→ REQUIREMENTS
Write out the whole text excerpt again, unchanged.

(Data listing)
********
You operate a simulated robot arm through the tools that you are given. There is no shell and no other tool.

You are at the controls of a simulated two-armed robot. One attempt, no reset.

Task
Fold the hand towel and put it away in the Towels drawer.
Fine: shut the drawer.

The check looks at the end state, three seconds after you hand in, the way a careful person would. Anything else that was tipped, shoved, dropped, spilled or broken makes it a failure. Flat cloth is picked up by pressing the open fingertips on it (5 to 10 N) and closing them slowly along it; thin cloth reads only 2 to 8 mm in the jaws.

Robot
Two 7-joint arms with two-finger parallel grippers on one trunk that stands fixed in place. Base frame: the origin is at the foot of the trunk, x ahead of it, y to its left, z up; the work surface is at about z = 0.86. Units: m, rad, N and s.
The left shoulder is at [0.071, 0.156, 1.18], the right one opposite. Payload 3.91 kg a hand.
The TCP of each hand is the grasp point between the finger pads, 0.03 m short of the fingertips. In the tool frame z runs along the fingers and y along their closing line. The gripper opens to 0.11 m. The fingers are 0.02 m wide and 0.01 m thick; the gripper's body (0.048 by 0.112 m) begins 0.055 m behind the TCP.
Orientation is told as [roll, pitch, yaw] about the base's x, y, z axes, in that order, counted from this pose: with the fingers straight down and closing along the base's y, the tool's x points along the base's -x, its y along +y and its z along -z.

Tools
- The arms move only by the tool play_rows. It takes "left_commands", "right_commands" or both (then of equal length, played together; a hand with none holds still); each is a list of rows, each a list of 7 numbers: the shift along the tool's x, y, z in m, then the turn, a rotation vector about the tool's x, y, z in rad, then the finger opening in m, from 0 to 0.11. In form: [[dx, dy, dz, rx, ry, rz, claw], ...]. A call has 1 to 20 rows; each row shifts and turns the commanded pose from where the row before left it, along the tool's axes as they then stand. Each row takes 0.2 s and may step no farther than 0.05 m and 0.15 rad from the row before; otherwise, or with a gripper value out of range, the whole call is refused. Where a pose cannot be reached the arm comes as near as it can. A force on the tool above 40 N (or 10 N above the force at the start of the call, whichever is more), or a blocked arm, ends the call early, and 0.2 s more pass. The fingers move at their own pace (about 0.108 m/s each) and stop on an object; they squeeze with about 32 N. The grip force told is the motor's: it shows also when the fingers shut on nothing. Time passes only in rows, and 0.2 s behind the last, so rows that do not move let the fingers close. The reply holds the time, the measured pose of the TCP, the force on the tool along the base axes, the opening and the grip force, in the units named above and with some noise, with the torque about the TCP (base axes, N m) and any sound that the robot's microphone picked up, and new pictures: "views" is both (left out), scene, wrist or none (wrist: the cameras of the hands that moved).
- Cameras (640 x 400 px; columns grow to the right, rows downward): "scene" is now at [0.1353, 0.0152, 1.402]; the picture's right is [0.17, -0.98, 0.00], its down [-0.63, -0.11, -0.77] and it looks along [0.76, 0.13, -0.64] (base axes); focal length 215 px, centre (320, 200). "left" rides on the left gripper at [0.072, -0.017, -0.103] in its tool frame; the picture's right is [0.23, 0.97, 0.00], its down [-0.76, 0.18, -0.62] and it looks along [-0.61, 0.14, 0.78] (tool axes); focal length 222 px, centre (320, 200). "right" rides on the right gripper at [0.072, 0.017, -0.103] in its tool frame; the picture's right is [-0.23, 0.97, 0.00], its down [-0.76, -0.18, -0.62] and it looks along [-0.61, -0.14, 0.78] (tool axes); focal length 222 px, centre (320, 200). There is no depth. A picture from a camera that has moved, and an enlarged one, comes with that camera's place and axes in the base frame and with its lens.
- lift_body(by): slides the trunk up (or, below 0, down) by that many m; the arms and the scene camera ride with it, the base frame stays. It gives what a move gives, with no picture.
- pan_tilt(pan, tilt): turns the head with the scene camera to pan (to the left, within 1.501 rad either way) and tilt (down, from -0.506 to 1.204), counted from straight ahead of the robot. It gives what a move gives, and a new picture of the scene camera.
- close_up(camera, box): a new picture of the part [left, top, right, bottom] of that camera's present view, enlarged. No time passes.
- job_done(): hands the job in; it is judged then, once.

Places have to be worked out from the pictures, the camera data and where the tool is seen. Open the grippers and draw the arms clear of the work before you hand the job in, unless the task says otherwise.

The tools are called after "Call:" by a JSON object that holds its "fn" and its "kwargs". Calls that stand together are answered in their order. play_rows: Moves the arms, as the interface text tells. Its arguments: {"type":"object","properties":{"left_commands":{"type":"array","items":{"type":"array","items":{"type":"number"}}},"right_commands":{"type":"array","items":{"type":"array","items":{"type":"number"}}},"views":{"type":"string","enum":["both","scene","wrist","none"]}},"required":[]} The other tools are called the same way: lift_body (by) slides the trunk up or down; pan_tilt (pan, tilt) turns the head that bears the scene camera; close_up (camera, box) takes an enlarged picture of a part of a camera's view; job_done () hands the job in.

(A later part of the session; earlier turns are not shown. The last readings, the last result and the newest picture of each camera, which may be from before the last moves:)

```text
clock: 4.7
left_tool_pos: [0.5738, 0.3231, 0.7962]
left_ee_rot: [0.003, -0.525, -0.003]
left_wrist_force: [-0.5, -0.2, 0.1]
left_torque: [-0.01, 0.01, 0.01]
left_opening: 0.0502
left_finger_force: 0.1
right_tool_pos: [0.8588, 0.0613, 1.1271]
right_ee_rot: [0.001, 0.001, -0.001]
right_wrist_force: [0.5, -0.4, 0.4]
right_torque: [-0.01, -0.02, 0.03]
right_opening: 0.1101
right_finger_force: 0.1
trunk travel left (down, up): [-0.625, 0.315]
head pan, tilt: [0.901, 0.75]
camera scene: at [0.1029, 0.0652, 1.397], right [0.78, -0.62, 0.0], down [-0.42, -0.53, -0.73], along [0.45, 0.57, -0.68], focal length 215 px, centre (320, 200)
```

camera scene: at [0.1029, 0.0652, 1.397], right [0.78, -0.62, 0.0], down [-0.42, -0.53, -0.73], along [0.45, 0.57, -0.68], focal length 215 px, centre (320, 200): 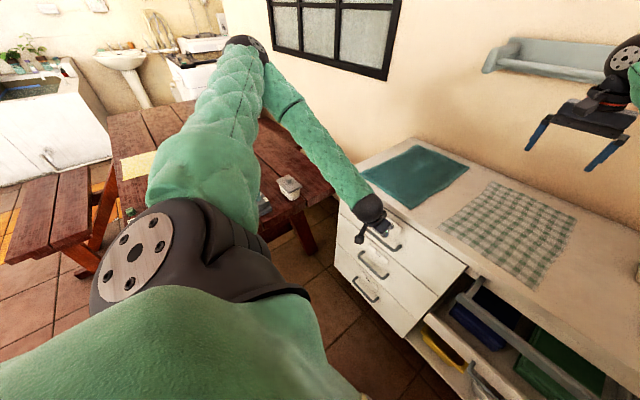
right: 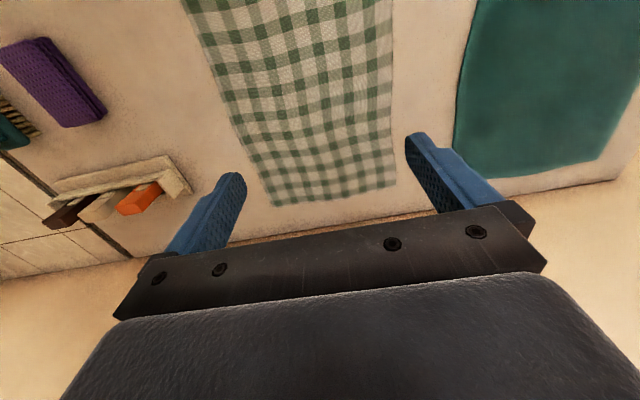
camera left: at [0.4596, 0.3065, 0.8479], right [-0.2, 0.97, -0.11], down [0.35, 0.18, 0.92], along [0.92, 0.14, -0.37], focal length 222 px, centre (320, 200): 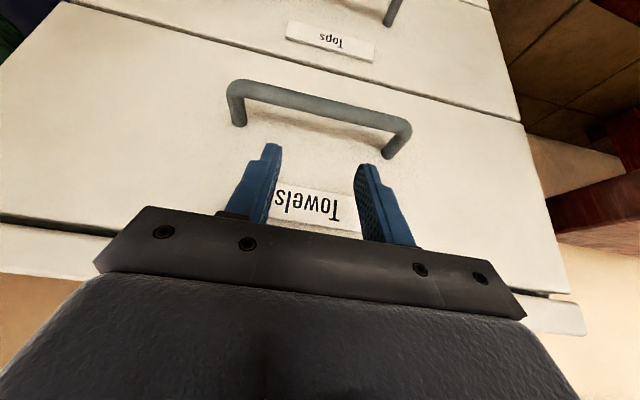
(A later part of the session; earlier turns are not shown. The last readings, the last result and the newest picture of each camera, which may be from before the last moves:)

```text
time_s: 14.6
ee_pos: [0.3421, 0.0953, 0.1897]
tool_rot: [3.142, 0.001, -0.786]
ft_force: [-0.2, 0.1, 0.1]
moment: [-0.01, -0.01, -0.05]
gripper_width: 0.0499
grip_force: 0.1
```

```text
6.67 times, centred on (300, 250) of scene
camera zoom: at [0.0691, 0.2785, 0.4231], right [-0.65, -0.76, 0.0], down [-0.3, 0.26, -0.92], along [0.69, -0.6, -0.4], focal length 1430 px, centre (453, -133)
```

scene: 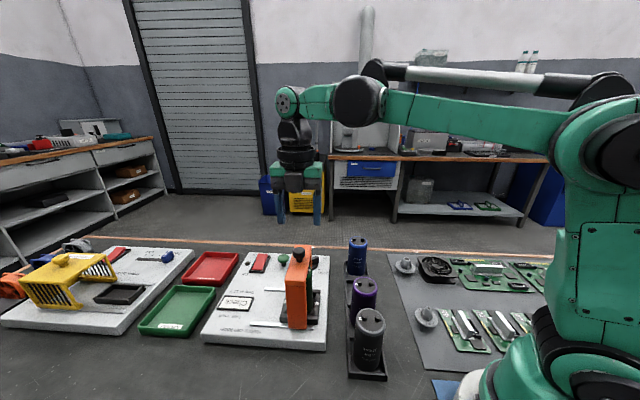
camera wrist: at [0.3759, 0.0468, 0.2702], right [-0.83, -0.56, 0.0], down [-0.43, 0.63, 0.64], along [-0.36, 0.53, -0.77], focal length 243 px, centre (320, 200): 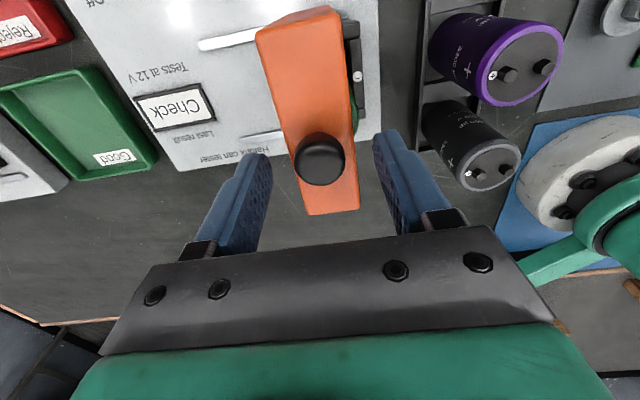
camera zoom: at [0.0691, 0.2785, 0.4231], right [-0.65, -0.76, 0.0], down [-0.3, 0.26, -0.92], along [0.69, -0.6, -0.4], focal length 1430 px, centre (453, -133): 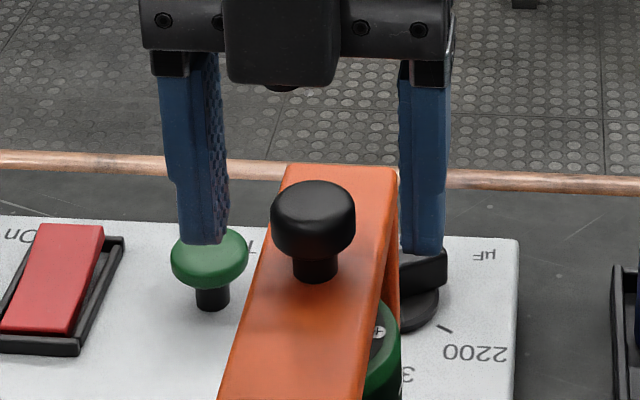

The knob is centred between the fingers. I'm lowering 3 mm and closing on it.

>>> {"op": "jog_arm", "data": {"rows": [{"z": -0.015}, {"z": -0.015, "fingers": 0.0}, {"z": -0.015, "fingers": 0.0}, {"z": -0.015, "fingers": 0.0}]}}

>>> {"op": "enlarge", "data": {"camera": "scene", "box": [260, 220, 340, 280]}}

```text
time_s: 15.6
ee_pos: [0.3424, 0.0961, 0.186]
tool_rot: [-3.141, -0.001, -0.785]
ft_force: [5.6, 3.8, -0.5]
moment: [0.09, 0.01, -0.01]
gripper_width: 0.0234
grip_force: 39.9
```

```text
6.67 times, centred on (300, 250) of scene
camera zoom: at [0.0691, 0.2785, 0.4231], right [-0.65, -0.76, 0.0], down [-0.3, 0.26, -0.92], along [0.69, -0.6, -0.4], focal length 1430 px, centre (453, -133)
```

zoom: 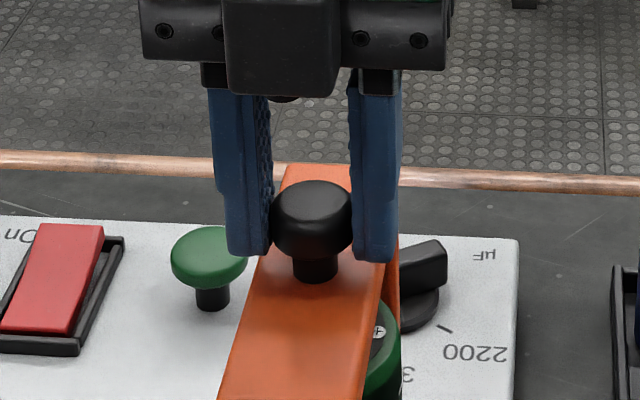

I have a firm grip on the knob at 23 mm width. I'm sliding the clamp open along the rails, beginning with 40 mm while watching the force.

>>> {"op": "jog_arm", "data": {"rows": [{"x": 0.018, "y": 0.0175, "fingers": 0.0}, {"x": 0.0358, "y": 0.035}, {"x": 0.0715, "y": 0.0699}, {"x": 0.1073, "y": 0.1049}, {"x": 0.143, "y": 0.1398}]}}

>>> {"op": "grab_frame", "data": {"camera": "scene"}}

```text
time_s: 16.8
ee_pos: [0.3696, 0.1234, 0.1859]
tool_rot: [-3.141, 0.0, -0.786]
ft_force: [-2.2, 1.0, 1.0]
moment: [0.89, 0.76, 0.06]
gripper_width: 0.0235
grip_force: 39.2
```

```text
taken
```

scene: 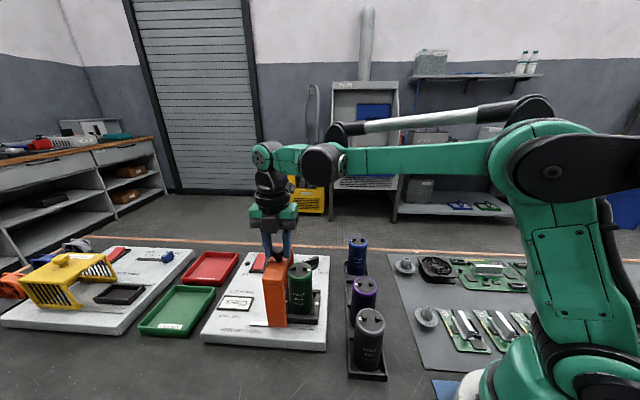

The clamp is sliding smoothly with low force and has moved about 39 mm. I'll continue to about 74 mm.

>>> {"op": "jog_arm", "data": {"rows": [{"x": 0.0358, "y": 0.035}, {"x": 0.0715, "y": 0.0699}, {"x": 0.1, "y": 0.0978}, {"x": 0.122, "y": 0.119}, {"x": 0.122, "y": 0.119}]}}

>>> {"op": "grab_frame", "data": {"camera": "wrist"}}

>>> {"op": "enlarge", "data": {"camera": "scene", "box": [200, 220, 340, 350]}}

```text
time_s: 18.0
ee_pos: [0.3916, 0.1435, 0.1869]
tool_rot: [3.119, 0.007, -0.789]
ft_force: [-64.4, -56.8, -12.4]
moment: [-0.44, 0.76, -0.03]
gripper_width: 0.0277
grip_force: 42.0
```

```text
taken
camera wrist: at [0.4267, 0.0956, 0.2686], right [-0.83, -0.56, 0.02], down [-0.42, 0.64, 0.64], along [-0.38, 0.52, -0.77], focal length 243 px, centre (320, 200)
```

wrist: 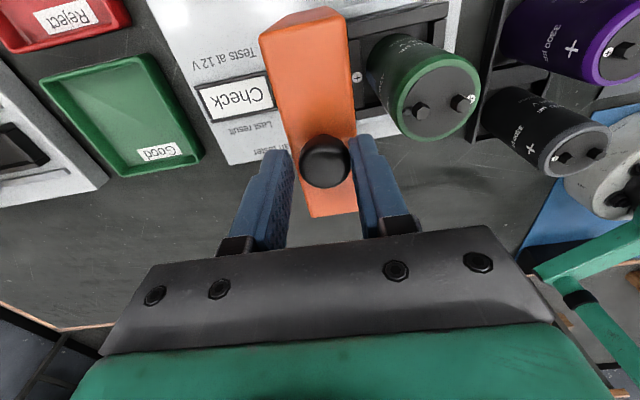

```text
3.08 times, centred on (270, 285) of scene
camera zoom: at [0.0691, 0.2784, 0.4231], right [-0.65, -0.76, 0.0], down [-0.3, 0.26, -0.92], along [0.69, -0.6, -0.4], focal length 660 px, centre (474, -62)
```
********
→ TEXT EXCERPT
FIRSTLINE CORPORATION v. VALDOSTA-LOWNDES COUNTY INDUSTRIAL AUTHORITY et al.

No. A98A1699.

Decided: January 25, 1999

Kunes & Kunes, G.G. Joseph Kunes, Jr., Tifton, for appellant. Coleman, Talley, Newbern, Kurrie, Preston & Holland, Thompson Kurrie, Jr., Edward F. Preston, Valdosta, for appellees.

After Firstline Corporation (“Firstline”) unsuccessfully attempted to exercise a purported option agreement, it sued the Valdosta-Lowndes County Industrial Authority (“Authority”) for breach of contract and sought a writ of mandamus.   Firstline also sued Standard Contractors, Inc. (“Standard Contractors”) alleging that it had wrongfully taken title to part of the land included in Firstline's option.
********
→ ANSWER TO THIS EXERCISE
FIRSTLINE CORPORATION v. VALDOSTA-LOWNDES COUNTY INDUSTRIAL AUTHORITY et al.

No. A98A1699.

Decided: January 25, 1999

Kunes & Kunes, G.G. Joseph Kunes, Jr., Tifton, for appellant. Coleman, Talley, Newbern, Kurrie, Preston & Holland, Thompson Kurrie, Jr., Edward F. Preston, Valdosta, for appellees.

After Firstline Corporation (“Firstline”) unsuccessfully attempted to exercise a purported option agreement, it sued the Valdosta-Lowndes County Industrial Authority (“Authority”) for breach of contract and sought a writ of mandamus.   Firstline also sued Standard Contractors, Inc. (“Standard Contractors”) alleging that it had wrongfully taken title to part of the land included in Firstline's option.